科学や技術、芸術さらには経営などの分野で素晴らしい業績をあげた人は、みなその背景に独自の感覚や感性に裏打ちされた世界観をもっているものです。
 僕は特に、アルバート・アインシュタインに惚れ込みました。彼は科学における業績のみならず、その個性、ユーモアのセンス、卓越した人間性によっても世界的に有名でした。ここで彼の言葉を紹介しましょう。

「わたしたちが体験しうる最も美しいものとは、神秘です。これが真の芸術と科学の源となります。これを知らず、もはや不思議に思ったり、驚きを感じたりできなくなった者は、死んだも同然です。」
「この世界を、個人的な願望を実現する場所とせず、感嘆し、求め、観察する自由な存在としてそこに向かい合うとき、われわれは芸術と科学の領域に入る。」

 私たちは毎日、三度の食事をし、さまざまな人と接しながら生活しています。しかし、創造的な科学者や芸術家にとっては、自身の好奇心や探究心、感覚を刺激させる「驚き」や「感動」、「美」なども、生きていく上で欠くことのできないエネルギー源なのでしょう。僕はそのような生き方―宇宙のエッセンスを感じて生きること―に大いに憧れました。
 そしてアインシュタインには非常に興味深いエピソードがあります。それは彼が相対性理論を打ち立てる時、その仮説を導く際に、計算間違いをしていたということです。しかし、その(仮説の)考え方そのものは正しかった。つまり、既知の科学法則や原理を基にして計算し論理を組み立てる前に、感覚的にその内容(空間が重力によって歪むこと)をまず理解していた!?ということになります。これには驚かされました。人間存在のコアは、西洋社会を中心に日本でもそうですが重要視されていえる理性や知性ではなく、感覚・感性ではないか?そしてそれこそが創造性の源ではないか?といったことは心理学でも言われていることですが・・・。

【挿絵】(アインシュタインの写真)Albert Einstein (1879-1955)

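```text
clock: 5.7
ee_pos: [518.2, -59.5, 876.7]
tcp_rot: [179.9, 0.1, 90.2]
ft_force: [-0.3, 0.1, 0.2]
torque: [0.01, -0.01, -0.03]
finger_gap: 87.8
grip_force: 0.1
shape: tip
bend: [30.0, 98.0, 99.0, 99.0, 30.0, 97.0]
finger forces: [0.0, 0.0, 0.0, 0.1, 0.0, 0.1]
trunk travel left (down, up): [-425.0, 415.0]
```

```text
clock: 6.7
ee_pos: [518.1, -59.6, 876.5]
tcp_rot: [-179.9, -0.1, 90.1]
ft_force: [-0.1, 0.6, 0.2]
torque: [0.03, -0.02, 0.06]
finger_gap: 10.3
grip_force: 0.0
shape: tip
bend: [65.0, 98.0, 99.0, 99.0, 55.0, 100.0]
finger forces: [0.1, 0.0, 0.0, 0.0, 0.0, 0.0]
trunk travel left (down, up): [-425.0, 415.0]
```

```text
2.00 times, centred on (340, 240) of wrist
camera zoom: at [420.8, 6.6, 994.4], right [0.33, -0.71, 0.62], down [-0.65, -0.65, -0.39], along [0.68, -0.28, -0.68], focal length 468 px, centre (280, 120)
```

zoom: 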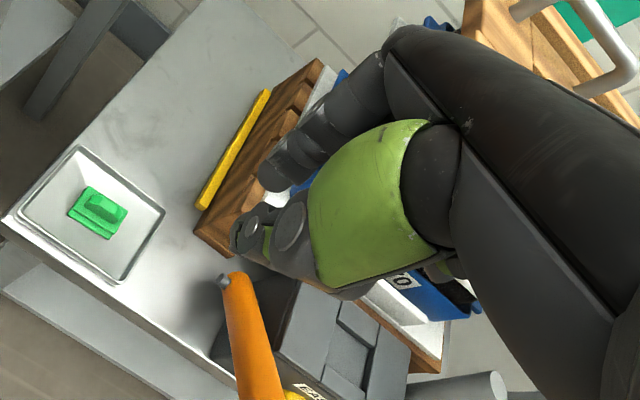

 日本で「波動の法則」という本がちょっとしたベストセラーになりました。その著者、足立育郎さんは、妹の幸子さんとともに、ある時期、「宇宙の全ての存在・現象は波動の組み合わせで成り立っている」ことを直観し、それを科学的に(デジタルかつアナログに)情報を得て研究活動するようになったのですが彼が得た“情報”は、非常に論理的・体系的にまとまっていて「直観(力)」のもつ究極的可能性を示してくれています。これにもびっくりです。ちなみに妹・幸子さんの方は、宇宙の本質をアートで表現され、コンテンポラリーアートEXPO'89(NewYork)などに入選され、また最近では彼女の講演録をまとめた本「あるがままに生きる」が雑誌で女優・松雪泰子さんに紹介され、他にもたくさんの人々に愛されています。
 これからの時代、どんな立場、状況の方でも役に立つ人間の究極の能力は、直観力でしょう。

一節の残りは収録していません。